OPSWA scored a major win in 2018 when former PC leader Patrick Brown released his party’s election platform, the People’s Guarantee. It committed to allowing OPSWA to “run, operate and maintain this central registry for PSWs instead of a government body,” a long-held goal of the organization. 

With Brown’s resignation and Doug Ford’s ascent to PC leader and premier, however, that promise was dropped. Today, the province is partnering with the University Health Network’s Michener Institute to run the registry instead of the OPSWA. Instead, the government has budgeted $1.2 million in funding for OPSWA to promote the personal support work profession.

Neither the Ontario integrity commissioner nor the federal lobbying commissioner commented on the contract. 

The Lobbyists Registration Act “outlines specific confidentiality restrictions regarding investigations," said Michelle Renaud, spokesperson for Ontario’s integrity commissioner, in a statement.  

The integrity commissioner's office can't reveal if they're "conducting an investigation, or any information, document or thing obtained in the course of conducting an investigation under the Act,”  

“The Office is unable to comment on any specific matter,” said Manon Dion, spokesperson for the federal lobbying commissioner.

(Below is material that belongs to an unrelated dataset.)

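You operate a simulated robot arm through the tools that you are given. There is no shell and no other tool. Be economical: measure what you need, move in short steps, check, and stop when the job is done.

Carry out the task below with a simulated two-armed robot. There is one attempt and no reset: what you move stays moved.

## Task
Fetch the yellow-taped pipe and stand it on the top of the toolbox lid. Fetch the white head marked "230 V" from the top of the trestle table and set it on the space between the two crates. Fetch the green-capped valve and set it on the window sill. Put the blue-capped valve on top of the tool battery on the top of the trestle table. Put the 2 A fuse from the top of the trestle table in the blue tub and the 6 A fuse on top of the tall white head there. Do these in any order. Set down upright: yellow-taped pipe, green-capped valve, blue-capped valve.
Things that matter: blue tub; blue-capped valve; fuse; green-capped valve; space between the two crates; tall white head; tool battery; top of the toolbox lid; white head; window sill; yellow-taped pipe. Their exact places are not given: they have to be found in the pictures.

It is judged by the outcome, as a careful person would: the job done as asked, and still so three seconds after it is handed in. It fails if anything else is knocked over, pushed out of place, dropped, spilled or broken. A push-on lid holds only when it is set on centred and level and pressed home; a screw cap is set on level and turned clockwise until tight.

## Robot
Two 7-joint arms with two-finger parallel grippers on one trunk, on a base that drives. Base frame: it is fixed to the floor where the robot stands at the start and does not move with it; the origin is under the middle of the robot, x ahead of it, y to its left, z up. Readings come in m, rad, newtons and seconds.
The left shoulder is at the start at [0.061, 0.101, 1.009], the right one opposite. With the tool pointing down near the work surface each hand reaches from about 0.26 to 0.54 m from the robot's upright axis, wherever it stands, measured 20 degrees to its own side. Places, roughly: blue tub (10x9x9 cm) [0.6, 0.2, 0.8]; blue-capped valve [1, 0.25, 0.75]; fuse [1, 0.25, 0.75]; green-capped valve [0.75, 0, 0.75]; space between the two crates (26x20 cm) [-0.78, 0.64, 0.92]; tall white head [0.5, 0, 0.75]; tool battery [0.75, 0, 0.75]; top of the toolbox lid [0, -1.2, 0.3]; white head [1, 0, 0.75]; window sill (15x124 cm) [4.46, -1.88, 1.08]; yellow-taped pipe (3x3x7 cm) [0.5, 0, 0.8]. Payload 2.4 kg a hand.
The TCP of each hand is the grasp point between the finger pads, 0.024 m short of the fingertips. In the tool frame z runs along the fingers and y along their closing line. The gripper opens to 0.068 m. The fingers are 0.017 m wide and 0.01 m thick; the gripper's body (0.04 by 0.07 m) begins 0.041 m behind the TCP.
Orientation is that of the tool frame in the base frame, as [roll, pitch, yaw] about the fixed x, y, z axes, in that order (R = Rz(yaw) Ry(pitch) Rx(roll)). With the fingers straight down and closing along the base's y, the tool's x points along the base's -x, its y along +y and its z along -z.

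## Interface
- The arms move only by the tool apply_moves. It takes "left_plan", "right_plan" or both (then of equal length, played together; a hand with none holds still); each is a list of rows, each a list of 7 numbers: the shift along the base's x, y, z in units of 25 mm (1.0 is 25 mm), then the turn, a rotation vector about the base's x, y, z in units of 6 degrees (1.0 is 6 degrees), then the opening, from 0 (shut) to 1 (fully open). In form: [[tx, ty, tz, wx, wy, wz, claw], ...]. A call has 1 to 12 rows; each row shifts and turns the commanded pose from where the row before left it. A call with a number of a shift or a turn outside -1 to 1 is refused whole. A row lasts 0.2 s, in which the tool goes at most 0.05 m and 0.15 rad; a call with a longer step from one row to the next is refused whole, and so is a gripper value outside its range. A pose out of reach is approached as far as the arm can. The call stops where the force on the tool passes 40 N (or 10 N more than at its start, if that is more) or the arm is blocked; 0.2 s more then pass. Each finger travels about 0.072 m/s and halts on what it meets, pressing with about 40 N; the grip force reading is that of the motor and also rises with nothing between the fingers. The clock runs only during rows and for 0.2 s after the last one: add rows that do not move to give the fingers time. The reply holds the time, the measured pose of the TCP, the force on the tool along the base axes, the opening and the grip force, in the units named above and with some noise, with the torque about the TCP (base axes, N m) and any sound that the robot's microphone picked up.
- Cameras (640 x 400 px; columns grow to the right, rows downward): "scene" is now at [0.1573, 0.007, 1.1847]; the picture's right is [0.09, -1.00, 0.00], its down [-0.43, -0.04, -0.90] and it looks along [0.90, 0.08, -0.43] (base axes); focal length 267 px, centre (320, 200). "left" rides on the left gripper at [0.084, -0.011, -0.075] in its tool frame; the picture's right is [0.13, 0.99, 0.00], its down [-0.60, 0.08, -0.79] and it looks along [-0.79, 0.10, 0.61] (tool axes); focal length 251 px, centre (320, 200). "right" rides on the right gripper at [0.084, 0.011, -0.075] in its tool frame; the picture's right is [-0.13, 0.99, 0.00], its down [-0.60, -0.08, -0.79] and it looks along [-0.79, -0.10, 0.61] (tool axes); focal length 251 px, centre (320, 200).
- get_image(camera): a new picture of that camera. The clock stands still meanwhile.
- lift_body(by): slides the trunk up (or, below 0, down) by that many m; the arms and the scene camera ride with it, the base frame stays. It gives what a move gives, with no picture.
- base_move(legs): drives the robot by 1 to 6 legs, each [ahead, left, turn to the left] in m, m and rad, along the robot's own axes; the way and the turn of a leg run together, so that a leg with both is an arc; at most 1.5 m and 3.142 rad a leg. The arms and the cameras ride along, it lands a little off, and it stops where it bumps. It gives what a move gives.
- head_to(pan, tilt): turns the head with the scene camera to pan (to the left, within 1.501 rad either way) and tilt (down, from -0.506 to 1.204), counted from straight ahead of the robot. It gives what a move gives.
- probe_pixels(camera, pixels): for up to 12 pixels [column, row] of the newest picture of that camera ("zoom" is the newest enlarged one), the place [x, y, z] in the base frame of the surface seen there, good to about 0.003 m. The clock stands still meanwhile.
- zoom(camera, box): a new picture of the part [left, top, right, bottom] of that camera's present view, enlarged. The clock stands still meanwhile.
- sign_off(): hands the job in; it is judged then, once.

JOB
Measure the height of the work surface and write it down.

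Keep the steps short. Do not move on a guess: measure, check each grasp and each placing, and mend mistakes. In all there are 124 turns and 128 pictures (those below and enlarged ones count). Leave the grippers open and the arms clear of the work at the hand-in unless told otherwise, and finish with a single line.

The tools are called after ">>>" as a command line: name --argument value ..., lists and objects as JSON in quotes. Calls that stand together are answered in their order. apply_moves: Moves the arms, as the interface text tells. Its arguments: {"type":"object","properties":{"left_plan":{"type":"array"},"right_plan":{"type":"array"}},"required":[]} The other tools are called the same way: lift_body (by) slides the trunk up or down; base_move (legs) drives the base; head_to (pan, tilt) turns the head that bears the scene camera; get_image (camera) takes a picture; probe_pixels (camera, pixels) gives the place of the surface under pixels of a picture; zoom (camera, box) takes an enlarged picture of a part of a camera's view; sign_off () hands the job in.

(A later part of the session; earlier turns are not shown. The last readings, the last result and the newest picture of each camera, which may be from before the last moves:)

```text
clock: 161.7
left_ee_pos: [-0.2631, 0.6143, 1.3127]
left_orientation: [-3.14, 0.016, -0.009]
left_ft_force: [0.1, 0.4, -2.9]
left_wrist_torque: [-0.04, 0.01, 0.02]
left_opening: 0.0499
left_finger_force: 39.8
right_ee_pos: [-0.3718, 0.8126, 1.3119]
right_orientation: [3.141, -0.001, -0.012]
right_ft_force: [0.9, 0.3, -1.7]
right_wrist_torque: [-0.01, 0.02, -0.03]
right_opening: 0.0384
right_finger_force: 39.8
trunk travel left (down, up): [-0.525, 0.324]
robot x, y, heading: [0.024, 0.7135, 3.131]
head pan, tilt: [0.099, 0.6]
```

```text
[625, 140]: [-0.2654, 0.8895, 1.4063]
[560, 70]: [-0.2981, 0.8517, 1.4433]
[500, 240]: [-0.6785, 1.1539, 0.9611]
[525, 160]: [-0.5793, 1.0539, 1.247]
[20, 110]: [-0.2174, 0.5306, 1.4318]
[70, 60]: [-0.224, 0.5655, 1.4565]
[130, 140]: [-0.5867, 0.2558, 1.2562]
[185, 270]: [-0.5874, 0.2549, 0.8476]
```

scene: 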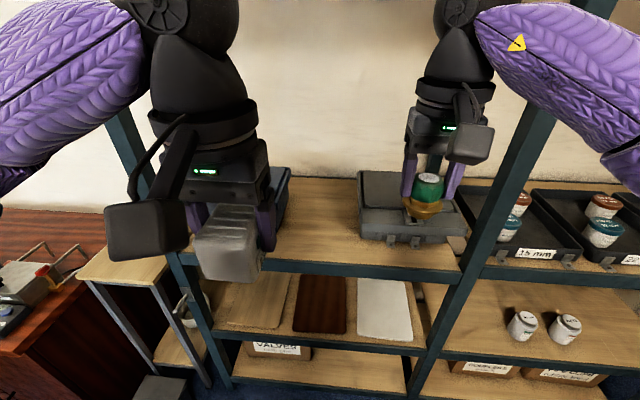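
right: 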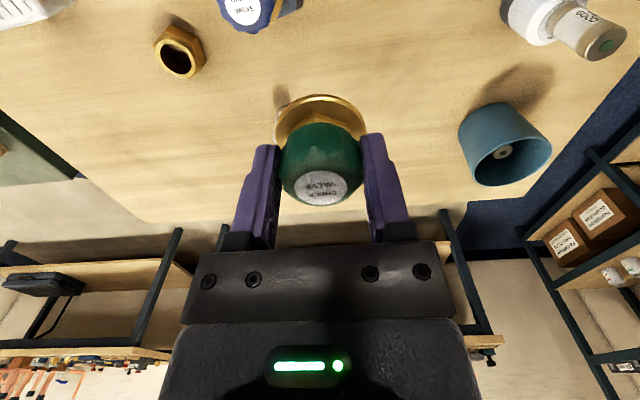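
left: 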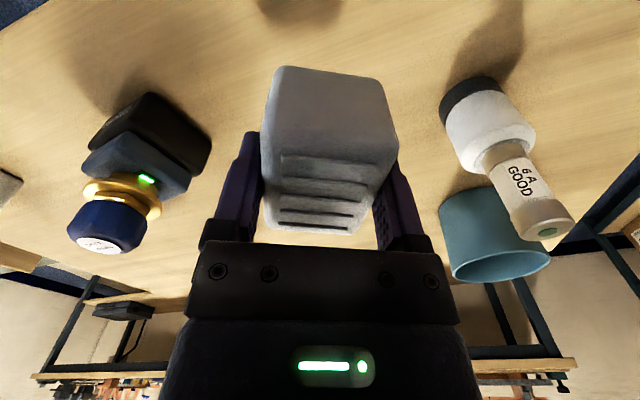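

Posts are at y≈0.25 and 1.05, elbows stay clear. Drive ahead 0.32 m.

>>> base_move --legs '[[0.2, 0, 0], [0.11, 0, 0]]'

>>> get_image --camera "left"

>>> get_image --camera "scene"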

“In terms of general process, when the commissioner becomes aware of a potential breach of the Lobbying Act, the office conducts a preliminary assessment to determine the appropriate next steps. When necessary to ensure compliance with the Act, an investigation is commenced.”

According to a separate email obtained by The Trillium, OPSWA terminated the contract in Oct. 2018, around when Mutton was running for Durham’s regional chair and his ex-wife posted a letter on Facebook describing an alleged assault against her and their daughter in 2006. Mutton’s spokesperson at the time called the allegations “false claims.” Mutton was acquitted in 2007 of two assault charges stemming from the incident.

“The OPSWA greatly appreciates all the work that your firm has done for our association but we feel that this relationship has run its full course,” said Ian Da Silva, OPSWA’s head of human resources, in the email.